Leia o parágrafo que segue, transcrito de um texto do historiador de arte Jorge Coli.
Os artistas são livres, os artistas devem ser livres. Resta o fato de que nem sempre a repressão e a censura, as pressões e as diretivas, impediram o surgimento de grandes obras de arte. Puderam mesmo ser um estímulo criador. Salvador Dalí costumava dizer que o período áureo da pintura espanhola, o século 17, do absolutismo e da Inquisição, foi o de um Estado tirânico, opressivo, obsessivamente controlador. Com seu espírito de provocação, afirmava que o lugar melhor para as artes do século 20 seria a União Soviética de Stálin: pena porém que os russos não tivessem boa tradição de pintores... É verdade que nada impediu os soviéticos de produzirem algumas dentre as maiores obras-primas do cinema e da música.

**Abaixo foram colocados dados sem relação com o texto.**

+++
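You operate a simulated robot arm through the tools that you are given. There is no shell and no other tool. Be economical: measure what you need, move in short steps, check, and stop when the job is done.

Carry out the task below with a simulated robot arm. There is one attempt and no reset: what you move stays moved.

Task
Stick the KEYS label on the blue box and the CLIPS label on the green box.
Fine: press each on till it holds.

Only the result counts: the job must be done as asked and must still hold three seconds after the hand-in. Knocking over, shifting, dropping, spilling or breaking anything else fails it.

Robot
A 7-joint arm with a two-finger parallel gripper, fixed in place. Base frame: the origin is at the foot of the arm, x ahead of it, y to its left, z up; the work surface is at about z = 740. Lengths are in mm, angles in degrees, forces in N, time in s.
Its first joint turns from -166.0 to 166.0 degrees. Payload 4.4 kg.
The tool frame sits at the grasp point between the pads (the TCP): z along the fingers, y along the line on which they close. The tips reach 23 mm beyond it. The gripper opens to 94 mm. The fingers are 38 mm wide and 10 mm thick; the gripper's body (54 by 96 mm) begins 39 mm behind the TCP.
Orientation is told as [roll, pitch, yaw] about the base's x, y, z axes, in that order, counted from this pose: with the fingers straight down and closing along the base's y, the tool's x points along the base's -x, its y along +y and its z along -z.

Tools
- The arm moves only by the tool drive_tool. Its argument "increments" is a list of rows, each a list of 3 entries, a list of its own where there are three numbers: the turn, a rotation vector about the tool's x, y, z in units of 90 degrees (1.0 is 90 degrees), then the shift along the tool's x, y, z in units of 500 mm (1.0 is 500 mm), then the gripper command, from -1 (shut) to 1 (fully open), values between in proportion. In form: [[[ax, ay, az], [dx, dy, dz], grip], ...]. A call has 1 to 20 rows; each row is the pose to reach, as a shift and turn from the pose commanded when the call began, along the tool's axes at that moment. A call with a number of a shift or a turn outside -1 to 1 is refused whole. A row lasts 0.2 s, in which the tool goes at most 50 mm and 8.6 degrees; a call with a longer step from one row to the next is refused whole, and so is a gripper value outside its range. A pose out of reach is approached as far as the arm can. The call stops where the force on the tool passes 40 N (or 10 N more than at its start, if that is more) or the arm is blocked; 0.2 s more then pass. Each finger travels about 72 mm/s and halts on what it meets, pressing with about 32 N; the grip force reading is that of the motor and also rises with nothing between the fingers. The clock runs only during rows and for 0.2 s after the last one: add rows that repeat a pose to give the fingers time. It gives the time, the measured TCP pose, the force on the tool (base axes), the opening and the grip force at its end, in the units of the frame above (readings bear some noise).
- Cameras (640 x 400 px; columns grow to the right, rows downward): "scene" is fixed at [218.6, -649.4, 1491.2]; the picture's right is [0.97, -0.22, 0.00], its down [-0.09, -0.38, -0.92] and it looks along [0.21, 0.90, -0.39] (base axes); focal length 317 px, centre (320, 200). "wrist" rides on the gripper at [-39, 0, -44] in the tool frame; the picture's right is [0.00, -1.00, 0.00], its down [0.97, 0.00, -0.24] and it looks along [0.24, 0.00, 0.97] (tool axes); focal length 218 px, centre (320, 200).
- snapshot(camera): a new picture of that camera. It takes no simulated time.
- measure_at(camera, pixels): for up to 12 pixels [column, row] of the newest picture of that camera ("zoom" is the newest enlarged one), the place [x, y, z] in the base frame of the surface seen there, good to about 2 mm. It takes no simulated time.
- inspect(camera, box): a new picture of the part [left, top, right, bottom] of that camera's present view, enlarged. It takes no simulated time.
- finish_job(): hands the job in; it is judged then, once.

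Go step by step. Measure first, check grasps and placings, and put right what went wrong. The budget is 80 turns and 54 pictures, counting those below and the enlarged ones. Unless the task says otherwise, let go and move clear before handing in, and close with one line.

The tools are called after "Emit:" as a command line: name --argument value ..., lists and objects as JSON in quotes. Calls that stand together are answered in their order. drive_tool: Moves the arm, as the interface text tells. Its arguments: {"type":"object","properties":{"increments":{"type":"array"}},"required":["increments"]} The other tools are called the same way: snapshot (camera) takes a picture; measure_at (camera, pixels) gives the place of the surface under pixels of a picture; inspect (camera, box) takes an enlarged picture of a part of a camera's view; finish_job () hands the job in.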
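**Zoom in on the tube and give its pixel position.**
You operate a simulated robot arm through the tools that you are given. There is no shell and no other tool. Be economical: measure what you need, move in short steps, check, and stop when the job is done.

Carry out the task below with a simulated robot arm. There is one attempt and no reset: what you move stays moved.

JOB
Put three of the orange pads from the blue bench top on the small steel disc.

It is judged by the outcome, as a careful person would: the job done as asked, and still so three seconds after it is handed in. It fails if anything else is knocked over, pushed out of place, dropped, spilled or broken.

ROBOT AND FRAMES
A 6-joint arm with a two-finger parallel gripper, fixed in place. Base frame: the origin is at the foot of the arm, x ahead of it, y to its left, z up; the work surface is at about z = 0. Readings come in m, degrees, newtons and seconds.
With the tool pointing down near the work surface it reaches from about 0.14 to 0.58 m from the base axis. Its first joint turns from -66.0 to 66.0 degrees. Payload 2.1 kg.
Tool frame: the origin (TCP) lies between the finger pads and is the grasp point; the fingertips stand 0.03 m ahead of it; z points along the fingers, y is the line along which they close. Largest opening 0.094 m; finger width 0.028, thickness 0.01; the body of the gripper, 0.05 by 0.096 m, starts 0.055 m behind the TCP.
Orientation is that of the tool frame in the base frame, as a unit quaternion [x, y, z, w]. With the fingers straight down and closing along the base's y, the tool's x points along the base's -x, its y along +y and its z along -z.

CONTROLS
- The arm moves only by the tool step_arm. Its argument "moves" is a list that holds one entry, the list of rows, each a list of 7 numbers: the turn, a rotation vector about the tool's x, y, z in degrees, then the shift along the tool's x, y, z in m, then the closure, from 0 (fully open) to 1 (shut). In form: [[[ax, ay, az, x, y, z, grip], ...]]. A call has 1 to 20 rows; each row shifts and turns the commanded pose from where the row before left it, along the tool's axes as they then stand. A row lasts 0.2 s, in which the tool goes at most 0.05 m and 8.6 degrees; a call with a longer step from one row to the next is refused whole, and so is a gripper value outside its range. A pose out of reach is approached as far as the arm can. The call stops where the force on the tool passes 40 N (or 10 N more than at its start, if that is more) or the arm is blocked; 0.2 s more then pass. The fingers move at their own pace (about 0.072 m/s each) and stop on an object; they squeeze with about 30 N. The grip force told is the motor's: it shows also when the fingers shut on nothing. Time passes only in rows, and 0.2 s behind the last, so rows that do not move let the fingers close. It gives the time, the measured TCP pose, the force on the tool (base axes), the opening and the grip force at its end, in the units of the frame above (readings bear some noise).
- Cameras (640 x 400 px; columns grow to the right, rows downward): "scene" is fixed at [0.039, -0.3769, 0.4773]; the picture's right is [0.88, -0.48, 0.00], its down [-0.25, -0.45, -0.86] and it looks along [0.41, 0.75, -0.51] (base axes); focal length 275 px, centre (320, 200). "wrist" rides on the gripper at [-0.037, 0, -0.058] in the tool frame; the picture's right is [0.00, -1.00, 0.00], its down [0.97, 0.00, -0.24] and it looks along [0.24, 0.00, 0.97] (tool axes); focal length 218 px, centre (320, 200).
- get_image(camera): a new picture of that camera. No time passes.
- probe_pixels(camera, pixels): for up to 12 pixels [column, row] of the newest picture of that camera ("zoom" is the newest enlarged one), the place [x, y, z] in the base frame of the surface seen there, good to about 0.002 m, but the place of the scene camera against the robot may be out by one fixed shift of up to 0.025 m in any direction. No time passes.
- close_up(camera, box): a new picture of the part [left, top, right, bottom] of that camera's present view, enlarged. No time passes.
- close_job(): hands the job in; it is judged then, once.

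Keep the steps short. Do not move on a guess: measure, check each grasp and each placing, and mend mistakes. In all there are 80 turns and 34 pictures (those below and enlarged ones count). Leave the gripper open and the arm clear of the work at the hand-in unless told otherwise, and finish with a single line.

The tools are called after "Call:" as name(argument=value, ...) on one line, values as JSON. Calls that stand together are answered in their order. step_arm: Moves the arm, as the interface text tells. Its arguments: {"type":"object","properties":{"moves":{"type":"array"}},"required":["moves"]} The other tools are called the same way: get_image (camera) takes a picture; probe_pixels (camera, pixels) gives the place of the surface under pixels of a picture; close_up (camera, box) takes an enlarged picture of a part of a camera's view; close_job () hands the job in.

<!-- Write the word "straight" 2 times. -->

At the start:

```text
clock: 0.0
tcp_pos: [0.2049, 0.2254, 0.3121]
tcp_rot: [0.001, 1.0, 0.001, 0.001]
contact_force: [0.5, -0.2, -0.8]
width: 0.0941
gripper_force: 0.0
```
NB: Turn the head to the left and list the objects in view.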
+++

É verdade também que, em Hollywood, o código Hays, durante decênios impondo o número de minutos que um beijo podia durar ou proibindo a exibição dos umbigos na tela, em meio a um sem-fim de regras perversas, estimulou a imaginação de diretores. Para não tropeçar no moralismo imbecil, eles eram obrigados a encontrar soluções maravilhosas, que não teriam existido sem aquela legislação puritana. A questão da liberdade nas artes é antes ética que estética.
Jorge Coli. As convicções do artista. Folha de S.Paulo, 25/5/2003.